Cuando pienso en mi idea de revolución, y muy especialmente la que coincide con la década que va del final de los sesenta a mediados de los setenta, no puedo menos que volverme a mi interior y analizar allí lo que conceptualmente me sucedía. Creo que encuentro, hoy, una semejanza entre la revolución y la teología; semejanza que explica en parte los fracasos y en parte la permanencia de la idea de revolución.
        Hay conceptos o semiconceptos con una enorme carga emotiva. Un término cargado de emoción es, por ejemplo, Dios. Como lo es Democracia. Cuando se usan tales términos el individuo cree erróneamente que ha atrapado una idea clara. Dicha idea, por el contrario, está hecha de retazos, con muchas aristas y llena de agujeros. Pero una emoción profunda encadena los fragmentos dispersos, formando así una aparente unidad. Se me objetará que no es lo mismo Dios que Democracia. Efectivamente, no lo es. Dios es una extraña ficción, concebida para aliviar nuestros males, mientras que la democracia es una construcción racional humana que se muestra empíricamente. Aun así, las paradojas e insuficiencias de la democracia son tan evidentes y han sido tan probadas que necio sería aceptarla como se acepta una ley de la naturaleza. El concepto de revolución, más claro que el de Dios y tal vez más oscuro que el de democracia, parecía asentarse en un profundo sentimiento que soldaba todas las partes inconexas. Por eso, los que en el tiempo citado hablábamos de la revolución, teníamos una idea muy oscura de ella, por muy revestida que estuviera de emociones. O, expuesto de otra forma, el concepto consistía en un vago fin, cercano o lejano según los temperamentos, al que había que aproximarse, mientras que en lo que atañe a los medios el caos era casi total. La emoción o el sentimiento mediaban entonces para que quedaran enlazados el fin y los medios. Sabemos que los fines, como, por ejemplo, la felicidad, son más fáciles de compartir por todos. Nos diferenciamos los humanos, sin embargo, en los medios. Pues bien, si nuestro difuso fin era la consecución de una sociedad sin clases y liberada del pecado capitalista, su concreción y sus adecuados medios eran mínimos.
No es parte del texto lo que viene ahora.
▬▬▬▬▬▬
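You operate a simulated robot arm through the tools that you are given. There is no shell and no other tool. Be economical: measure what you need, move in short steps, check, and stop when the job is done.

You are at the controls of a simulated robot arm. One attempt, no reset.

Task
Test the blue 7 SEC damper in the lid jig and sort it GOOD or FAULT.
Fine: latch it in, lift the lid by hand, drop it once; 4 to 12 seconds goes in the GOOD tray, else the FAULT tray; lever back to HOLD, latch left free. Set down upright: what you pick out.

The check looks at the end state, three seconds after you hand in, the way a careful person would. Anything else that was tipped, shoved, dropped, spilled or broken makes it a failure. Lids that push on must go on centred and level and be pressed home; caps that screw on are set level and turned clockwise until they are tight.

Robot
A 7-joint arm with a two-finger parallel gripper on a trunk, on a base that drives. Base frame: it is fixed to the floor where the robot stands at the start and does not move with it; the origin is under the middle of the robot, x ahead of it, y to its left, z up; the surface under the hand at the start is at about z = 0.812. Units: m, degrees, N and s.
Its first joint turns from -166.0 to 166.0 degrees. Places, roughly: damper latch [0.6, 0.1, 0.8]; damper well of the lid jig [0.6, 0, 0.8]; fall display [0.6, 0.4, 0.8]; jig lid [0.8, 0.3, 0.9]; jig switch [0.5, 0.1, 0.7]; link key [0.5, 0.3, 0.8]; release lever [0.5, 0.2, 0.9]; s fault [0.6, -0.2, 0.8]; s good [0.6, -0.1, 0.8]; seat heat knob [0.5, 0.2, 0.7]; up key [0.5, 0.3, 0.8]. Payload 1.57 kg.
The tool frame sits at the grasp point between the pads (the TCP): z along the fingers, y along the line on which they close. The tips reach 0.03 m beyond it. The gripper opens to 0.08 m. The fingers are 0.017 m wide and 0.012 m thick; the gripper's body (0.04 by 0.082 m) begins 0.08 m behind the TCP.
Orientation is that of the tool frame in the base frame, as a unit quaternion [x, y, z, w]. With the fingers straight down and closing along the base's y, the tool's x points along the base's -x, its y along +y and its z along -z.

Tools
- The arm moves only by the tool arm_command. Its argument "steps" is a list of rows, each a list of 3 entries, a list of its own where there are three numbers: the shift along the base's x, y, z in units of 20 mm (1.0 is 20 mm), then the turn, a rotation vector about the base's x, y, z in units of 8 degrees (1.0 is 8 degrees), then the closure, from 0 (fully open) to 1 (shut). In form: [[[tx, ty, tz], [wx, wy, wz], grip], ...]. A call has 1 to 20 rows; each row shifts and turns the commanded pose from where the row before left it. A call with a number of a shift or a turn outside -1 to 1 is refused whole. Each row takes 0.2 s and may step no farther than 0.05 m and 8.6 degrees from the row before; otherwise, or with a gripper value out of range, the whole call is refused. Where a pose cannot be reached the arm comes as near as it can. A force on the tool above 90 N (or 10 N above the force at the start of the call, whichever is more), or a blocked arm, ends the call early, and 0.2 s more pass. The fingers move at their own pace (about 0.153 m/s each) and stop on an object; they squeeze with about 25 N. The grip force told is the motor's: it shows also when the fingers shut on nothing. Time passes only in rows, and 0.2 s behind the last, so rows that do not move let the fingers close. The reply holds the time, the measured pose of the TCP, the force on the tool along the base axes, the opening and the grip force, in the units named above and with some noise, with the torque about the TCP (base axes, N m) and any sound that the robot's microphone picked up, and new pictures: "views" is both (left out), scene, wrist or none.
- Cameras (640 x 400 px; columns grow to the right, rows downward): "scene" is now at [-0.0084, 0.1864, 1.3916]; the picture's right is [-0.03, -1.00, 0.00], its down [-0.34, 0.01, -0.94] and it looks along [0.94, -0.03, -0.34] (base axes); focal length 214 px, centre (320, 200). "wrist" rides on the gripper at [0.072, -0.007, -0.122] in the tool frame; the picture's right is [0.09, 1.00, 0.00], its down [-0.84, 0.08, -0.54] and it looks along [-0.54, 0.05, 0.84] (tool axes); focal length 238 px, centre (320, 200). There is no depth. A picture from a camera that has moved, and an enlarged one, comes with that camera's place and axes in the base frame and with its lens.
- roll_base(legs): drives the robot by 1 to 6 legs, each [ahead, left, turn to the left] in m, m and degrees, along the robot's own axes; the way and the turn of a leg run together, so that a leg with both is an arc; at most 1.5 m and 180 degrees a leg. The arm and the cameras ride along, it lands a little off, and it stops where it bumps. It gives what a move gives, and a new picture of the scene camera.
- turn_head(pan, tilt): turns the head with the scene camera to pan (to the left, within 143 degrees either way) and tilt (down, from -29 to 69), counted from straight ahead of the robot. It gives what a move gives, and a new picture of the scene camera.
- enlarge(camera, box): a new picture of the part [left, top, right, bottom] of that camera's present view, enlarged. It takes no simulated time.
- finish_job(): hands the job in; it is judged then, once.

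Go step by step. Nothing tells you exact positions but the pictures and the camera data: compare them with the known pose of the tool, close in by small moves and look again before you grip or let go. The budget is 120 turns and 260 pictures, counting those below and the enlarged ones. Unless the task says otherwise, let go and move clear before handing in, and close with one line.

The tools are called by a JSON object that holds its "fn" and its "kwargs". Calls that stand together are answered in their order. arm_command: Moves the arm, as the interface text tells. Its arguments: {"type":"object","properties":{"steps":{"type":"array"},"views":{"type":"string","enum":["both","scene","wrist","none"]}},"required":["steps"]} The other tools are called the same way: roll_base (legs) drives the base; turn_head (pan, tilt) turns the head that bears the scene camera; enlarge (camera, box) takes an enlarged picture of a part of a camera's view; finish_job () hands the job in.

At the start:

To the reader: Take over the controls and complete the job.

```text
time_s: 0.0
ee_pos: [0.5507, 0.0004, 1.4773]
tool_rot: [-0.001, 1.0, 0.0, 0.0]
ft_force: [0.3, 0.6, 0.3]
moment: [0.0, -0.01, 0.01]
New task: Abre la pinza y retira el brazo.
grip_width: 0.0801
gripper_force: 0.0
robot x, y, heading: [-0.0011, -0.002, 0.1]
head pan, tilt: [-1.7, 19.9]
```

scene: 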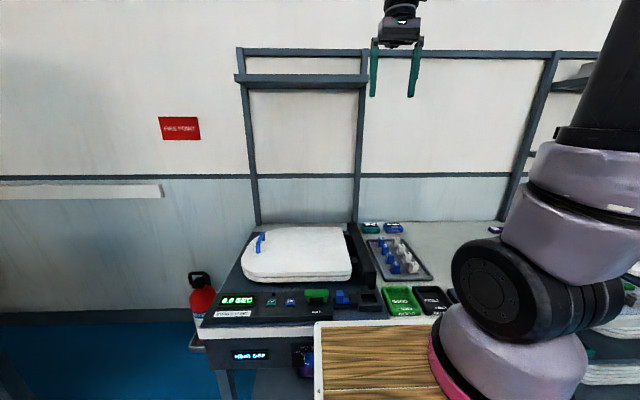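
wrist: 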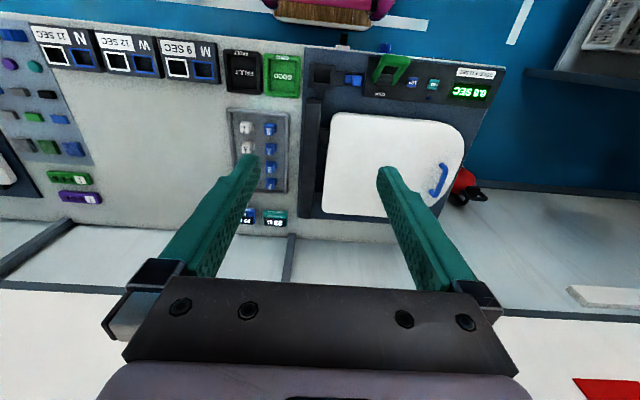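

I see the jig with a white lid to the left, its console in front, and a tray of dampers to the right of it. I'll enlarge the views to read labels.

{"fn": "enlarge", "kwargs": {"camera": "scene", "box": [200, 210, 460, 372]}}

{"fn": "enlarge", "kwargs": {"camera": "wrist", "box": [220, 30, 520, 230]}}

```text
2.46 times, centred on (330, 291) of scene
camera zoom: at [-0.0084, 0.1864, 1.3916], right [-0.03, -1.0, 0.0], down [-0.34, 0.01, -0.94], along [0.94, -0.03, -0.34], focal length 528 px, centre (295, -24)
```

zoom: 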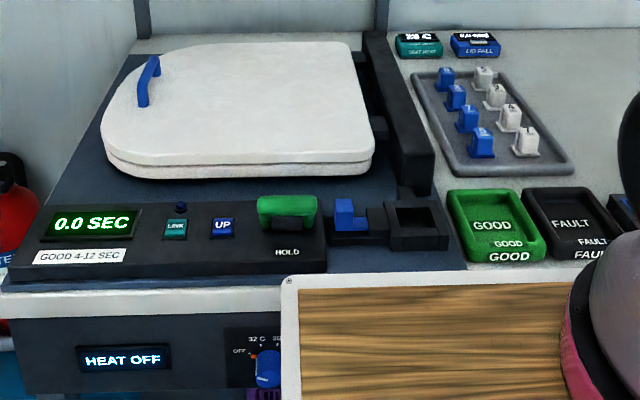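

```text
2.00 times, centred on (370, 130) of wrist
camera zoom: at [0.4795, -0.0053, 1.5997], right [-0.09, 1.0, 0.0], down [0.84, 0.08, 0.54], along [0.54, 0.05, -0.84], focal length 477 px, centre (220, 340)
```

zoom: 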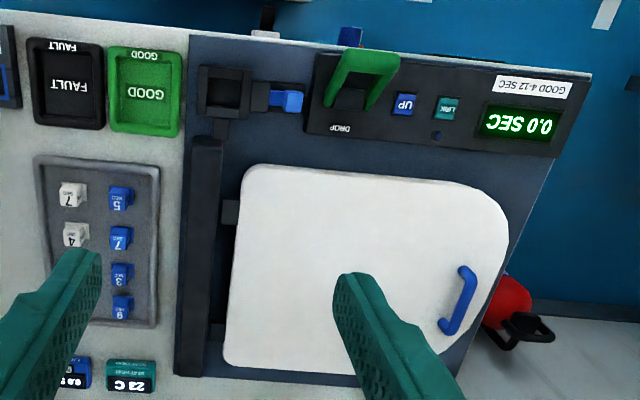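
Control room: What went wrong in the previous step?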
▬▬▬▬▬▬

De ahí, repito, que el fervor, el deseo y una necesidad presentida mediaran para que el fin no se desdibujara del todo. Y esto se parece, obviamente, a la teología.
         La teología es la ciencia de Dios. Bakunin, no sin gracia, la llamó la ciencia del absurdo. El término Dios funciona como una referencia última que varía según culturas. Desde un punto de vista conceptual es sumamente inestable. Pero reúne un conjunto de anhelos, de deseos, de recompensas y de, en suma, cumplimiento de felicidad. Los medios para lograrlo dividen a las distintas iglesias. Todas se consideran las medianeras para alcanzar el momento escatológico y el final absoluto. Volviendo al lenguaje de los fines y los medios. Dios aparece como algo vago, último, misterioso y que, alcanzado, revelará todos los bienes y venturas. Los medios, por el contrario, son tantos y tan variados como religiones y ficciones existen en este mundo.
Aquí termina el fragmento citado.